_Given problem A:_ Take the provided passage and repeat only what runs from "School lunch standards" through "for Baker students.".
_Given problem B:_ Your answer continues the provided passage from its final sentence.

_Provided passage:_
·····

School lunch standards upped

Ask most kids what their favorite thing about school is, and invariably the topics of lunch and recess surface.

School cooks Camy Townsend and Lou Halmans work hard to provide nutritious lunches for Baker students.

Posted September 21, 2012

 By Lisa Kilsdonk

Ask most kids what their favorite thing about school is, and invariably the topics of lunch and recess surface. Although they aren’t aware of it, exercise and nutrition and their link to reducing childhood obesity are causes championed by First Lady Michelle Obama.

 

Baker school district food service manager, Sherrie Becker, confirmed that over her 15 years working in the lunch program, there has definitely been a trend toward providing students with healthier meals. “We’ve been adding more whole grains, watching fat content, and calorie level,” Becker stated.

 

Mrs. Obama holds no elected office, but like many of her predecessors, she has chosen to use the influence of her position to advance a cause near and dear to her heart. Obama, along with White House Task Force on Childhood Obesity, has engineered a five-pronged attack on childhood obesity. One of the five areas targeted is focusing on healthier food in schools through changes in federal and state standards, recommendations and training for school food service professionals.

·····

_Dataset:_
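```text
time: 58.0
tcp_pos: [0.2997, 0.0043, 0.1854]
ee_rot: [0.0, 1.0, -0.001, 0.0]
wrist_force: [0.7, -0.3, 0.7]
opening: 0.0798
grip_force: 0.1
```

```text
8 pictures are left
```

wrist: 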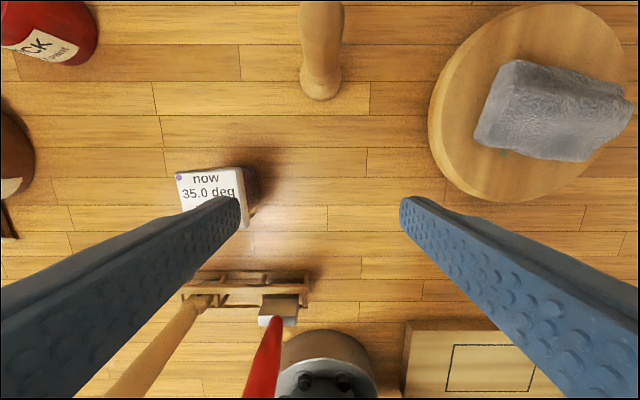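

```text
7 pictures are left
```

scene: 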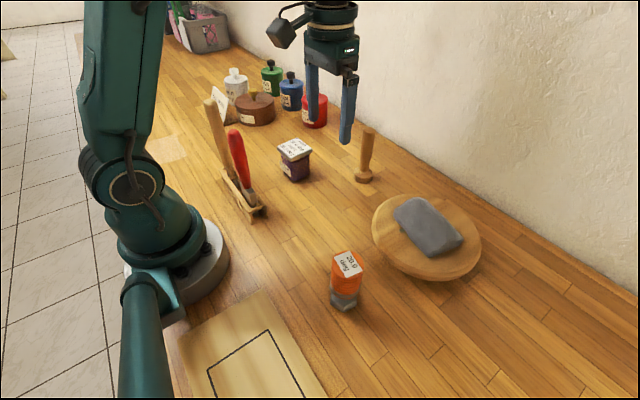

·····

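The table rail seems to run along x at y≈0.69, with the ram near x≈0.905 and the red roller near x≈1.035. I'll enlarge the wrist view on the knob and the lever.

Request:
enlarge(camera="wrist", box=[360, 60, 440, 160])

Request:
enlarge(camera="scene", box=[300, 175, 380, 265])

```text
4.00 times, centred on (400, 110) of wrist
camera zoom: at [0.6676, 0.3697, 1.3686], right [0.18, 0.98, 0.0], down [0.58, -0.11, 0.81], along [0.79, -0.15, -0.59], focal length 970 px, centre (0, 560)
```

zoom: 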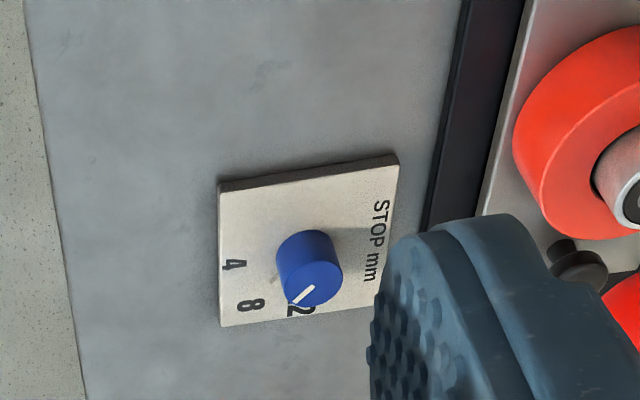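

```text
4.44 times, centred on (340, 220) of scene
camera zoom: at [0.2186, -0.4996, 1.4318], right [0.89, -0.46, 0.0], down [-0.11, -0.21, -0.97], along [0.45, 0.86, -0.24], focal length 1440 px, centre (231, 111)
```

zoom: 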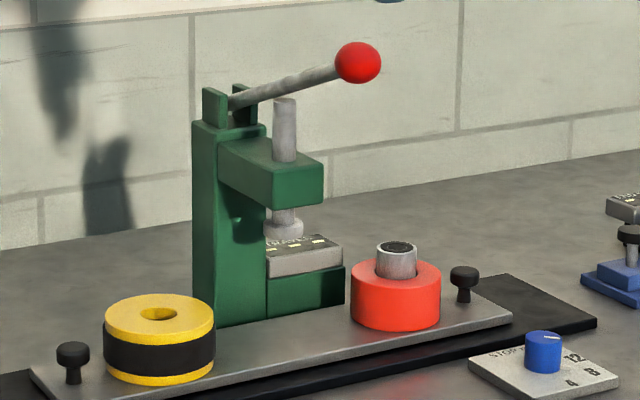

·····

_Answer A:_
School lunch standards upped

Ask most kids what their favorite thing about school is, and invariably the topics of lunch and recess surface.

School cooks Camy Townsend and Lou Halmans work hard to provide nutritious lunches for Baker students.

_Answer B:_
“The kids really are very polite. They say please and thank you. I don’t think parents get told all the time when their kids are polite, but the kids who come to lunch are really polite. We really enjoy them,” Becker said.

 

When other lunch programs are trying to pass ketchup off as a vegetable, Baker will have no part in that. “They don’t use enough ketchup to even consider that,” said Becker. The students are also offered ranch dressing as a dipping sauce for certain foods, but Becker was quick to point out that even the ranch was a low fat version.

 

“We serve nutritious lunches,” confirmed Beverly Rath, one of Becker’s assistants. “We never force (students) to eat the food, but we do encourage them to try something new.”

 

The Baker lunch program was actually ahead of the health curve on providing students with a choice of one percent, skim white, or skim chocolate milk. Becker laughed as she recounted how a young man from elementary school read his chocolate milk carton one day and complained, “Eeewww, this chocolate milk is skim. Why are you making us drink skim chocolate milk?” Becker patiently explained to the young connoisseur of chocolate dairy products that the change to skim chocolate milk had taken place four years earlier when he was in kindergarten or first grade.

 

Pizza remains the all-time favorite on the lunch menu, but the salad bar gets rave reviews from older students and school employees.

 

In addition to preparing an average of 300 lunches daily, the “lunch ladies” also provide breakfasts that are served at both Lincoln and Longfellow elementary schools for the past four to five years. Roughly 20 students take advantage of the breakfast program.